OTOH, if you have real assets, you may not want to sell your house, cash in your entire retirement, etc… if you think you might be able to benefit your spouse’s and/or children’s situations by NOT spending that money.
In fact according to the article, that is a variable they examined, and if someone has three or more dependents or is currently married, they are LESS likely to be willing to expend all their resources to prolong their life.
Pure speculation: if blacks as a group have historically not received the best or most aggressive medical care, then perhaps in answering this question, their concept of what “prolonging life” means (i.e., prolonging PRODUCTIVE life) is different from those who have watched a loved one artificially kept alive on machines and have decided that isn’t something they’d want (prolonging life unnecessarily).
I don’t think it’s been established that “blacks value life significantly more than whites” at all.

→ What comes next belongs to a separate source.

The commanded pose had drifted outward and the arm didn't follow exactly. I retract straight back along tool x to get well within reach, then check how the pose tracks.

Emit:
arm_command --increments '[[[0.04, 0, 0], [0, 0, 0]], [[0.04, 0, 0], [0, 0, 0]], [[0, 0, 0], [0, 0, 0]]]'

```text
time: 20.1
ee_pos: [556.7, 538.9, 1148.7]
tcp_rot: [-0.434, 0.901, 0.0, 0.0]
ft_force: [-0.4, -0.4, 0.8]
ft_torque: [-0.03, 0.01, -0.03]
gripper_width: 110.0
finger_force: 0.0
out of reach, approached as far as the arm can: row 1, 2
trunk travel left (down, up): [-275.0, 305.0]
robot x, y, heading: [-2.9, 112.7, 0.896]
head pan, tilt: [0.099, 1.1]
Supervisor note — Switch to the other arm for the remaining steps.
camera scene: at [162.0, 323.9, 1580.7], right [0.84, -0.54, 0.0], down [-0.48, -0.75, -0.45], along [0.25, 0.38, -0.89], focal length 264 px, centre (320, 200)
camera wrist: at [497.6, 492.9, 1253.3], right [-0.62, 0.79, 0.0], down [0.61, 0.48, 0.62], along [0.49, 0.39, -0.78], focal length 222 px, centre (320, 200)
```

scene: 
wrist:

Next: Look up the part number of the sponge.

All that can be said is that in this particular study, whatever-whatever. For all we know the reason could be they are less likely to want their kids to get anything. Or the blacks could have been significantly younger. Or many other reasons.
A big generalization, but I suspect it is close to the reason the results are skewed this way.
In fact both the black patients and the white patients could be answering the question the same way, with different expectations. The responses may fall along the lines of do you *expect *to spend all you have to be cured. And that is a different question related to resources.
Black family: We are going to spend whatever it takes to get mom cured. And it will take everything we’ve got.
White family: We are going to spend whatever it takes to get mom cured. But we do not expect to spend all we have.
The study is flawed because there is no mention of the effect of income level upon the answer. Yes, I read the whole cite. Now if you had a survey showing the same results among different people with the same resources, oblligations, and income level, then there might be something to talk about.
Did the survey get into quality of life? Once a cancer patient reaches a certain point, the suffering they’re already experiencing and the suffering they can expect from continued treatment may cause them to decline aggressive measures.
The black cancer patient probably has fewer assets compared to the white patient. Why not expend it all and then continue spending everybody else’s? Sounds like a plan. Maybe the whites are more concerned with passing something on to their offspring. The study doesn’t seem comprehensive enough to control for these factors.